07-17-2015, 11:31 AM
(06-29-2015, 01:10 PM)Kersus Wrote: Interesting.
Below is a Yahoo group mention I got from one of the Players, the convention organizer, sorry I took my time referring this:
Dear Tracy
Thank you for the best game I have played in a long time. It was monstrously good fun and I enjoyed myself immednsely. Of course the problem was that as soon as I sat down I was going to play it as a parody of a televangelist/Hitler with my Church of the Chosen Few, and I was able to indulge my ham acting skills to the point of excruciation on my fellow gamers.
To the rest of you, you really don't know what you missed. I had "After the Holocoust" back when it came out and Tracy has told the truth, it was the dog of dogs, a canine among hounds, completely unworkable, completely unplayable, completely unloveable.. Tracy has taken this sows ear and made a silk purse out of it.
Now... let me explain the big secret of the game.
Tracy has designed the game both inside and out. That means that he has both made the rules, logical, intuitive, and they work cleanly, briskly, and it is no exaggeration to say they almost run by themselves. But he has also designed the game 'outside" the game, around the table, and the game VERY MUCH depends on the personalities of the gamers, which always makes a great game.
It is there that the great fault of the game is to be found.
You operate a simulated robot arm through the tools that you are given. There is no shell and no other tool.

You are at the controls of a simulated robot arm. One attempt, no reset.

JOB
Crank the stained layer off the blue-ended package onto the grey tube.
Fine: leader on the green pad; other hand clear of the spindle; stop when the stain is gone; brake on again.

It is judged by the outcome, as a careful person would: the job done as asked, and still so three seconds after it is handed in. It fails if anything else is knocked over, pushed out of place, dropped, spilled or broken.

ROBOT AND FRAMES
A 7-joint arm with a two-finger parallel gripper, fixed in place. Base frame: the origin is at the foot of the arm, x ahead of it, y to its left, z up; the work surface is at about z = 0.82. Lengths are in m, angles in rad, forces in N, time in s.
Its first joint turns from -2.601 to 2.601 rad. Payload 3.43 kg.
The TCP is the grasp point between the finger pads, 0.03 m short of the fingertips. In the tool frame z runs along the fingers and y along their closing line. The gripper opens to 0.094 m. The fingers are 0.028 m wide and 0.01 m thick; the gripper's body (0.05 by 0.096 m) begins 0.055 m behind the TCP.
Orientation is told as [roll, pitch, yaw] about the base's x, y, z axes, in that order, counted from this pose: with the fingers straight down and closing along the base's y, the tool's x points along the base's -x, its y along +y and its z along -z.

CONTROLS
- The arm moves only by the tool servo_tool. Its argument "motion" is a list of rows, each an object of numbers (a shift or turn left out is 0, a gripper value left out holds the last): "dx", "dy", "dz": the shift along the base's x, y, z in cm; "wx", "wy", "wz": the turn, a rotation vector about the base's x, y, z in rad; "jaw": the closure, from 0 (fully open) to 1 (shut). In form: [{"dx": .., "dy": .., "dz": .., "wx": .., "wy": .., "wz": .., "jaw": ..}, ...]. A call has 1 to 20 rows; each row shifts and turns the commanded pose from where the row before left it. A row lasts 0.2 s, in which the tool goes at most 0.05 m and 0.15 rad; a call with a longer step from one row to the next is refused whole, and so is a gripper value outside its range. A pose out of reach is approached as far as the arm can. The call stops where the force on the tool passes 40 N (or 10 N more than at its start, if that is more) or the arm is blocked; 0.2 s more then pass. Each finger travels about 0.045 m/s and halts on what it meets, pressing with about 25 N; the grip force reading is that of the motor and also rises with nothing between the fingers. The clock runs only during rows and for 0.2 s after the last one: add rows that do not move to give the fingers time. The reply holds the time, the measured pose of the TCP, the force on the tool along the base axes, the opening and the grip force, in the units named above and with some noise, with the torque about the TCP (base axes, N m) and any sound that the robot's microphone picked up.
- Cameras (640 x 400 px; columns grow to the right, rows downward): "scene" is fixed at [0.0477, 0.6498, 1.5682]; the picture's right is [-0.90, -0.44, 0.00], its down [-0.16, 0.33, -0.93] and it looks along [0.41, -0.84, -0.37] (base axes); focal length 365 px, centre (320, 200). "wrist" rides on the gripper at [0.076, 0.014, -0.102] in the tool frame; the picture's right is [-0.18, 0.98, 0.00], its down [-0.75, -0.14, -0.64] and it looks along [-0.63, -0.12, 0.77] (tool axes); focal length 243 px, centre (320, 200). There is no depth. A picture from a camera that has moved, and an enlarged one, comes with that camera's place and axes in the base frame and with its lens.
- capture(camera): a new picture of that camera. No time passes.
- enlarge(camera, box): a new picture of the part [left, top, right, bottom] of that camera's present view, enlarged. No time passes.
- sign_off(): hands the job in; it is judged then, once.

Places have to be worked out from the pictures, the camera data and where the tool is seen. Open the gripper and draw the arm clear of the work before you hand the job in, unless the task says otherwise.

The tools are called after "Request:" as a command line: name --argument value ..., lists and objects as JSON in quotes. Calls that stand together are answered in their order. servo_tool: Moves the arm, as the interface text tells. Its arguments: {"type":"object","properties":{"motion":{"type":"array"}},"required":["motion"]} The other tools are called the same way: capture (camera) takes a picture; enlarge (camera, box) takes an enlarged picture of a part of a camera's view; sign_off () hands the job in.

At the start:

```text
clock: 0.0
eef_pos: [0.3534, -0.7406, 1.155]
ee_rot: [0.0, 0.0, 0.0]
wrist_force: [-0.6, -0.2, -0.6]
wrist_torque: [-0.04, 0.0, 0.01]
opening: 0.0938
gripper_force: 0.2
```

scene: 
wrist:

The dirty little secret of the game is apparent from the first time you look at the build chart. It requires no great leap of genius at all to see that anyone who eschews arms and simply builds factories and mechanized facilities (the latter can build tanks, but it also automates and mechanizes your society so you get more dough (which is the agriculture in the game) , Armed forces are simple a waste of money..
SOOOPRIZE!!!!! SOOOOPRIZE!!!!! SOOPRIZE!!!!!
We foungt an International War Game (IWG) with that principle and everyone hated it.
Like we all know that right? There is no surprise here. But this obvious clear advantage that Tracy builds into the "No more war" game is always counterbalanced by the natural tendency of gamers to go for the force and conquest gambit-- I mean like-- we're wargamers right? We like men and tanks and planes right? I mean... we ARE going to go to war sometimes... aren't we.... aren't we? I even confess in the last turn to realizing that I, had 15 factories (the rest had no more than 5) and all the mechanization centers, and I could stamp an army out of the ground and take what I wanted, but... but... but then I couldn't role play as an amalgam of Adolf Hitler and Bill Sol Hargus!
But then... but then... we're SUPPOSED TO REBUILD-- aren't we... aren't we? I mean, it IS called AFTER the Holocoust... So...
You see the point. Tracy has achieved the aim of the game without one rule, without one iteration of activity to force the players this way or that. I take this as the mark of a top notch game designer. He did in his game what I failed in IWG.
Now with different players it would be different. I know if I had been facing John Desmond I would have had to exterminate him. He just can't be trusted, but Norm, Gavin, and Ethan- great guys, they can be trusted and if so, as shown, we all lived happily ever after
Think about chance cards. That could rescue the game from stalemate.
But on the other hand.... everyone had a monstrously good time, everyone passed pleasant hours with excitement, fun, and adventure, and everyone won, and didn't feel it amis.